━━ Data shown

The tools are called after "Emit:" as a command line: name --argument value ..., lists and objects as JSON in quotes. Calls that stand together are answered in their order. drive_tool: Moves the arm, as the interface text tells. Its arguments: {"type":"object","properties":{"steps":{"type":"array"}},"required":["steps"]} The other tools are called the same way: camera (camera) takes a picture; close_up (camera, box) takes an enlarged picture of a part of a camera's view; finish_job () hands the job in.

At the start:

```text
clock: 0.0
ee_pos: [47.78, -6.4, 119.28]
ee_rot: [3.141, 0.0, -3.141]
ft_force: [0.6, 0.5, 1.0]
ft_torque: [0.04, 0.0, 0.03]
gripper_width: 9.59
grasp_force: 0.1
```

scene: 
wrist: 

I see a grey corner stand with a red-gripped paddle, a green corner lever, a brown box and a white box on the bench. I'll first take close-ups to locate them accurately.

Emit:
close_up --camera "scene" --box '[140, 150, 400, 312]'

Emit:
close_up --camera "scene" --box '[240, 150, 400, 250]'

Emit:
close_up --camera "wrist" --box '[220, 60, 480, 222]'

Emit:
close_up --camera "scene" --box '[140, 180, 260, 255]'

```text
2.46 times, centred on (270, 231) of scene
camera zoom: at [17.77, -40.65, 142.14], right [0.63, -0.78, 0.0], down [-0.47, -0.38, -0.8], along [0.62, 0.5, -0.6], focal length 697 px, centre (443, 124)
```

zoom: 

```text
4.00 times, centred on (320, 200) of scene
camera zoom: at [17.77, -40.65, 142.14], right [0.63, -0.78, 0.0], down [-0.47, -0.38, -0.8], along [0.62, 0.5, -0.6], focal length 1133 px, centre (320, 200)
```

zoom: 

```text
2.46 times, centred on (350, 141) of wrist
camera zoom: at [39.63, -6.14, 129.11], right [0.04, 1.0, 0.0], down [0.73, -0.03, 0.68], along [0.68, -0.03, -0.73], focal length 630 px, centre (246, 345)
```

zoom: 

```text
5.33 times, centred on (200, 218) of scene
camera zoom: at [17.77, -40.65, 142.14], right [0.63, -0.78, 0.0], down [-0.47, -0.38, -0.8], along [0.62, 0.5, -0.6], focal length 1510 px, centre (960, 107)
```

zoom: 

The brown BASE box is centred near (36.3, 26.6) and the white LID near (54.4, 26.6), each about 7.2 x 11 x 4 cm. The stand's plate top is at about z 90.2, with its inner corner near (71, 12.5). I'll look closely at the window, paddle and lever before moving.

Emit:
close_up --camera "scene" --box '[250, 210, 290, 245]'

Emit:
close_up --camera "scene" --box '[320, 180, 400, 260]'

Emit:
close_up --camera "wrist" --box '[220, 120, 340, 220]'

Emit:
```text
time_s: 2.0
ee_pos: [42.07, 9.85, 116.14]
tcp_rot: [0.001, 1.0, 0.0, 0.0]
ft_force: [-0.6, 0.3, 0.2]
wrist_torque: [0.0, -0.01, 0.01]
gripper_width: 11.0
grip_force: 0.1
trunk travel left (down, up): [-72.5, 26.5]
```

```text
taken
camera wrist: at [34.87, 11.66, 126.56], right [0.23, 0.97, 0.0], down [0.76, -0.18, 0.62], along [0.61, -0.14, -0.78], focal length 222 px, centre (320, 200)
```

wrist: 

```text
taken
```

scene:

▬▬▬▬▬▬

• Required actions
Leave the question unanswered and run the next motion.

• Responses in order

━━━━
━━ Selection

Dostępność kredytów oraz niskie stopy procentowe to tylko niektóre z czynników, wpływających na zainteresowanie klientów zakupem nowych lokali mieszkalnych. Kolejne miesiące nie powinny przynieść w tej kwestii większych zmian. W projektach, które prowadzimy przy ul. Jana Kazimierza w Warszawie sprzedaliśmy już łącznie ponad 320 mieszkań, a popularność naszych inwestycji stale rośnie, dzięki czemu wcześniej niż planowaliśmy możemy rozpoczynać kolejne etapy budowy osiedli. 

 

Wanda Dzikowska, menedżer sprzedaży i marketingu w Atlas Estates

 

Podaż lokali na rynku pierwotnym rzeczywiście utrzymuje się na wysokim poziomie. Obserwując duże zainteresowanie działkami na terenie Warszawy, można się spodziewać, że ta tendencja utrzyma się. Jeśli chodzi o popyt możemy spodziewać się dobrej koniunktury. Wiele publikacji wskazuje, że zmiany w programie MdM, przewidujące dopłaty również do mieszkań z rynku wtórnego, mogą wpłynąć na zmniejszenie zainteresowania ofertą deweloperów. Nie widzę takiego zagrożenia. Warto bowiem pamiętać, że MdM obejmuje niewielką część mieszkań, głównie te położone na przedmieściach. Co więcej, rządowe dopłaty mają być teraz łatwiej dostępne, co może zwiększyć popyt, zarówno na używane, jak i na nowe mieszkania. Zainteresowanie zakupem tych ostatnich wspierają też dobra sytuacja gospodarcza w Polsce oraz rekordowo niskie stopy procentowe, które zmniejszają koszt kredytów hipotecznych. Reasumując, w drugiej połowie roku możemy się spodziewać stabilizacji cen na rynku pierwotnym. Mimo presji na obniżki, wynikającej ze znacznej podaży nowych mieszkań, rosnące koszty zakupu ziemi nie pozwolą deweloperom na korygowanie cenników w dół.

━━━━

• Required actions
1. Locate "Dostępność kredytów oraz" and "etapy budowy osiedli." in the selection, and write out these words with everything between them.
2. Continue the selection that opens with "Dostępność kredytów oraz".

• Responses in order
1.
Dostępność kredytów oraz niskie stopy procentowe to tylko niektóre z czynników, wpływających na zainteresowanie klientów zakupem nowych lokali mieszkalnych. Kolejne miesiące nie powinny przynieść w tej kwestii większych zmian. W projektach, które prowadzimy przy ul. Jana Kazimierza w Warszawie sprzedaliśmy już łącznie ponad 320 mieszkań, a popularność naszych inwestycji stale rośnie, dzięki czemu wcześniej niż planowaliśmy możemy rozpoczynać kolejne etapy budowy osiedli.

2.
Tomasz Sznajder, wiceprezes zarządu Polnord

 

Popyt na nowe mieszkania rośnie. Świadczą o tym doskonałe wyniki sprzedaży za ostatnie półrocze. Deweloperzy z rozwagą uruchamiają nowe projekty, w miarę postępów sprzedaży w inwestycjach. Na przykład w pierwszym etapie podwarszawskiego projektu Neptun Ząbki sprzedaliśmy wszystkie mieszkania, a w drugiej fazie projektu już ponad połowa lokali znalazła nabywców. W najbliższym czasie planujemy uruchomienie przedsprzedaży kolejnego etapu osiedla, w którym powstanie 217 lokali. W obecnej sytuacji popyt powinien zrównoważyć podaż.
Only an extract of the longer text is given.